**Prompt:** For each line below that contains the string "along", copy that line.

**Information provided:**

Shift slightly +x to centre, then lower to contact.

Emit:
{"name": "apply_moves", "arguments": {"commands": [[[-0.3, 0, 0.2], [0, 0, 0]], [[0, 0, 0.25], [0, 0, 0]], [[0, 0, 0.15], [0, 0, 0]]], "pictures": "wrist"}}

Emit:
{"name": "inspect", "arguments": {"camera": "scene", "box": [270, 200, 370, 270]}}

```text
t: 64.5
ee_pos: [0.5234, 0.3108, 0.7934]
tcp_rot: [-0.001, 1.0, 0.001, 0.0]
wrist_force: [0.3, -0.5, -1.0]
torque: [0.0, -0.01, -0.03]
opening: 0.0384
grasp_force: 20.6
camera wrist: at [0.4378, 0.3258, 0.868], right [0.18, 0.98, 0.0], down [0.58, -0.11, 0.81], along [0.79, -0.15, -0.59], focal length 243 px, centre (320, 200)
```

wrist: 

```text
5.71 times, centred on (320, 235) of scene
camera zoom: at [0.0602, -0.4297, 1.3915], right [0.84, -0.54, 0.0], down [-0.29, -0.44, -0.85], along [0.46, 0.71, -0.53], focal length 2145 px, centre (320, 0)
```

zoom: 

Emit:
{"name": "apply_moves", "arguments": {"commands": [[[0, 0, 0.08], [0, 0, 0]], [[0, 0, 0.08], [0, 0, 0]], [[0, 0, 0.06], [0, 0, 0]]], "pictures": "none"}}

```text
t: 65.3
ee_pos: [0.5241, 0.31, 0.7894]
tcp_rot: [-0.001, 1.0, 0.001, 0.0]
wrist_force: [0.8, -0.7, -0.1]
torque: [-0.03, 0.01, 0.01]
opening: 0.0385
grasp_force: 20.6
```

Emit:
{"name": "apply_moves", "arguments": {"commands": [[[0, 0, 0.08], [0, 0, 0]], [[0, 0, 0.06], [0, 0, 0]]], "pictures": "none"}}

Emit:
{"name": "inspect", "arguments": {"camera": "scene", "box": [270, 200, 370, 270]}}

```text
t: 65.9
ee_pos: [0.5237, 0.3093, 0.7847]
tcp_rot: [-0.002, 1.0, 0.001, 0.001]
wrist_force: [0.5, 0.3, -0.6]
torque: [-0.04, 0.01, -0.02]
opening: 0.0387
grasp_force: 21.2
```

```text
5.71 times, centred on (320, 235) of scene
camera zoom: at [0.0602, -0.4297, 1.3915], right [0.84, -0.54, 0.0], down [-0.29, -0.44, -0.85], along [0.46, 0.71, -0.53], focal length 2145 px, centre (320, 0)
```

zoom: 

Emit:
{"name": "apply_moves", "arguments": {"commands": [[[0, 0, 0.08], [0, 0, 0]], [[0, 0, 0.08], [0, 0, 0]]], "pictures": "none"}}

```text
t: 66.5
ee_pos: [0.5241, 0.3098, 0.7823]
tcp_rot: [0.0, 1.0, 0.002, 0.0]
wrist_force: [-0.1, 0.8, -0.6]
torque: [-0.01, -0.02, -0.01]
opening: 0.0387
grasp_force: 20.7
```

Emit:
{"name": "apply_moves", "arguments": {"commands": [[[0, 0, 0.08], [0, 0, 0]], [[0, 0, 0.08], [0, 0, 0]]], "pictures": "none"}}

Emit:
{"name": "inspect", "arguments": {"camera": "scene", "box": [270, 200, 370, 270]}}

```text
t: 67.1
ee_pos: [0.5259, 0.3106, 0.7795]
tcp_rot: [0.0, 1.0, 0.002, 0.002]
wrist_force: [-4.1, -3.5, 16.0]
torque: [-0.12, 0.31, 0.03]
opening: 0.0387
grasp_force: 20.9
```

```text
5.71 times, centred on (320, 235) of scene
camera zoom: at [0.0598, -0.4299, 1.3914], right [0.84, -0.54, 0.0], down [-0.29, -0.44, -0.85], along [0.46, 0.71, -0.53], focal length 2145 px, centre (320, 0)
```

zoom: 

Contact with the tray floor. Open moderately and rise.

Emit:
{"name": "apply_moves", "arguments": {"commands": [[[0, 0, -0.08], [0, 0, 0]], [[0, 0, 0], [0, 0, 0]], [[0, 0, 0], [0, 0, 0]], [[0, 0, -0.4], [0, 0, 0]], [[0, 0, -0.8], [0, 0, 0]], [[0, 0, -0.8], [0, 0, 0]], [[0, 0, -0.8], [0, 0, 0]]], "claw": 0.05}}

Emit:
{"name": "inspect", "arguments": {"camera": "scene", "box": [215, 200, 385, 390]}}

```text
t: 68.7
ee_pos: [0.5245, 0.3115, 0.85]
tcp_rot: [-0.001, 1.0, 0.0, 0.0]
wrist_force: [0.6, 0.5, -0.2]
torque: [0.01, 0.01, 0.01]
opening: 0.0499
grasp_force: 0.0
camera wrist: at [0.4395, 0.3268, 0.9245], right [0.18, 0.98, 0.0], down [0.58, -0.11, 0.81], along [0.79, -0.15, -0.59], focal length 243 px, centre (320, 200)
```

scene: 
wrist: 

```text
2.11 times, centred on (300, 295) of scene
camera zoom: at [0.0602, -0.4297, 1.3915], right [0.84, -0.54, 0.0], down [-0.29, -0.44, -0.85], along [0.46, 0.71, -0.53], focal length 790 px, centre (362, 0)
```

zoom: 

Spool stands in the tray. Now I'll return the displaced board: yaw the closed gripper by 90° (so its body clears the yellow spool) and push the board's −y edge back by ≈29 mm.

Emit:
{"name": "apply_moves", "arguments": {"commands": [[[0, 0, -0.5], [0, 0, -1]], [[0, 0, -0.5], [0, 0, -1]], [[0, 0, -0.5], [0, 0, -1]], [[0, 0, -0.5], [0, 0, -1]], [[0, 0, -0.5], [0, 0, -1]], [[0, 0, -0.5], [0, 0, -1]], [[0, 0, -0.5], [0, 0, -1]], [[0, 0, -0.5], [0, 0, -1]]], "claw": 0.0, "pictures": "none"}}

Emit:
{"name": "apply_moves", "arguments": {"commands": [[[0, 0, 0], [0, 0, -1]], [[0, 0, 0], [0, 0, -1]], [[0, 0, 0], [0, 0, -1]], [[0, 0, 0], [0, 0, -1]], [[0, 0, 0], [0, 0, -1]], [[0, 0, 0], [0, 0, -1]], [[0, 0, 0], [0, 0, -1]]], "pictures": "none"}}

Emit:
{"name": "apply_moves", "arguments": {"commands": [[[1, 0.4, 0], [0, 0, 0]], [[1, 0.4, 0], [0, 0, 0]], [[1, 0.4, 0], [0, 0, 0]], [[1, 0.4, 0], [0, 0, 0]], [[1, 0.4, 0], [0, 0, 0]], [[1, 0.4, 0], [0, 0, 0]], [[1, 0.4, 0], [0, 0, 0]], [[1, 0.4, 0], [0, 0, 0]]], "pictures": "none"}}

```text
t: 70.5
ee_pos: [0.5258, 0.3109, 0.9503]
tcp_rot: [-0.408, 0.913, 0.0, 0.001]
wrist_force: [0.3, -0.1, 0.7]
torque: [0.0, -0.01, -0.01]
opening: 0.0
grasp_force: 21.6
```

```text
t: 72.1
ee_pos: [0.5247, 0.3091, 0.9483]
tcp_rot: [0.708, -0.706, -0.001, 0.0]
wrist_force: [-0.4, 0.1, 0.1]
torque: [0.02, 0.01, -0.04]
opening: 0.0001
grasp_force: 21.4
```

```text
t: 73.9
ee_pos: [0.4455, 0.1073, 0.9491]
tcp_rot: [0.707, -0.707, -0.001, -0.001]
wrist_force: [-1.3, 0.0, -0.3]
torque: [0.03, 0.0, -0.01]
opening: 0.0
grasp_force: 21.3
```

**Answer to the problem:**
camera wrist: at [0.4378, 0.3258, 0.868], right [0.18, 0.98, 0.0], down [0.58, -0.11, 0.81], along [0.79, -0.15, -0.59], focal length 243 px, centre (320, 200)
camera zoom: at [0.0602, -0.4297, 1.3915], right [0.84, -0.54, 0.0], down [-0.29, -0.44, -0.85], along [0.46, 0.71, -0.53], focal length 2145 px, centre (320, 0)
camera zoom: at [0.0602, -0.4297, 1.3915], right [0.84, -0.54, 0.0], down [-0.29, -0.44, -0.85], along [0.46, 0.71, -0.53], focal length 2145 px, centre (320, 0)
camera zoom: at [0.0598, -0.4299, 1.3914], right [0.84, -0.54, 0.0], down [-0.29, -0.44, -0.85], along [0.46, 0.71, -0.53], focal length 2145 px, centre (320, 0)
camera wrist: at [0.4395, 0.3268, 0.9245], right [0.18, 0.98, 0.0], down [0.58, -0.11, 0.81], along [0.79, -0.15, -0.59], focal length 243 px, centre (320, 200)
camera zoom: at [0.0602, -0.4297, 1.3915], right [0.84, -0.54, 0.0], down [-0.29, -0.44, -0.85], along [0.46, 0.71, -0.53], focal length 790 px, centre (362, 0)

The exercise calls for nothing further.